Venezuela pushes out small gold miners as Maduro seeks more revenue

Venezuela pushes out small gold miners as Maduro seeks more revenue

Photo: William Urdaneta – Reuters

 

In Venezuela’s El Callao mining region, countless small, artisanal miners that once sold gold to the government have left the area in the last year because accessible local supplies are depleted and President Nicolás Maduro has been striking deals with bigger miners, seeking more production and more revenue for the treasury.

By Reuters –   and 

Sep 12, 2022

Nationalizations in 2011 pushed out private miners and gold production stagnated. Now, Maduro wants to ramp up production by building “strategic alliances” with select private companies, a dozen sources told Reuters. These partnerships are forcing out informal miners in places like El Callao, in the country’s south, businessmen, government officials and miners said.





“They are looking to have more gold. It is what the state has (always) wanted,” said Alexis Chauran, director of an association of gold millers in La Ramona in eastern Venezuela, near the Brazilian border.

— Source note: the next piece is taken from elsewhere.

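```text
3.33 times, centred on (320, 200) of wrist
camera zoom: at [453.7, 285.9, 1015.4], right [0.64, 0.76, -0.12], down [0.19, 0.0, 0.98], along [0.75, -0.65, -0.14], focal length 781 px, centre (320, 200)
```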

The government has granted 12 private companies permissions to build 30 processing plants, which use sophisticated equipment to extract gold-bearing sand from nearby mines, sources said. Most are already up and running.

The move came after the cash-strapped government was forced to sell off some of its existing central bank gold reserves while crude exports were squeezed by U.S. sanctions and Venezuela’s oil production dropped.

The bank’s gold bar reserves have fallen by 60 tonnes in four years. Reserves, equivalent to 73 tonnes or $4.33 billion, are at their lowest in five decades, according to data on the bank’s website.

The latest government budget estimated income from gold royalties this year equivalent to $232 million, 70 times higher than 2021 gold projections yet far behind oil revenues.

Still, many of the new plants are failing to process serious quantities of gold, according to several sources, because they depend on initial processing by small-scale millers.

“The plants are monsters and many run out of material because there are few millers and only a few tonnes are processed,” said Vidal Garcia, owner of a mine in El Callao. “Before there were fewer plants and more miners.”

The mining and communications ministries and the state-owned Mining Corporation did not respond to requests for comment.

Authorities have not disclosed terms of the alliances or named companies involved.

‘FORCED OUT’

There is no official government data, but the World Gold Council estimated Venezuela’s 2021 gold mining production stood at just 35 tonnes. Most of this was from small “wildcat” miners, who often labor in dangerous conditions.

Maduro’s government bought gold from artisanal miners for years, selling it to allies for food and hard currency, a 2019 Reuters investigation revealed.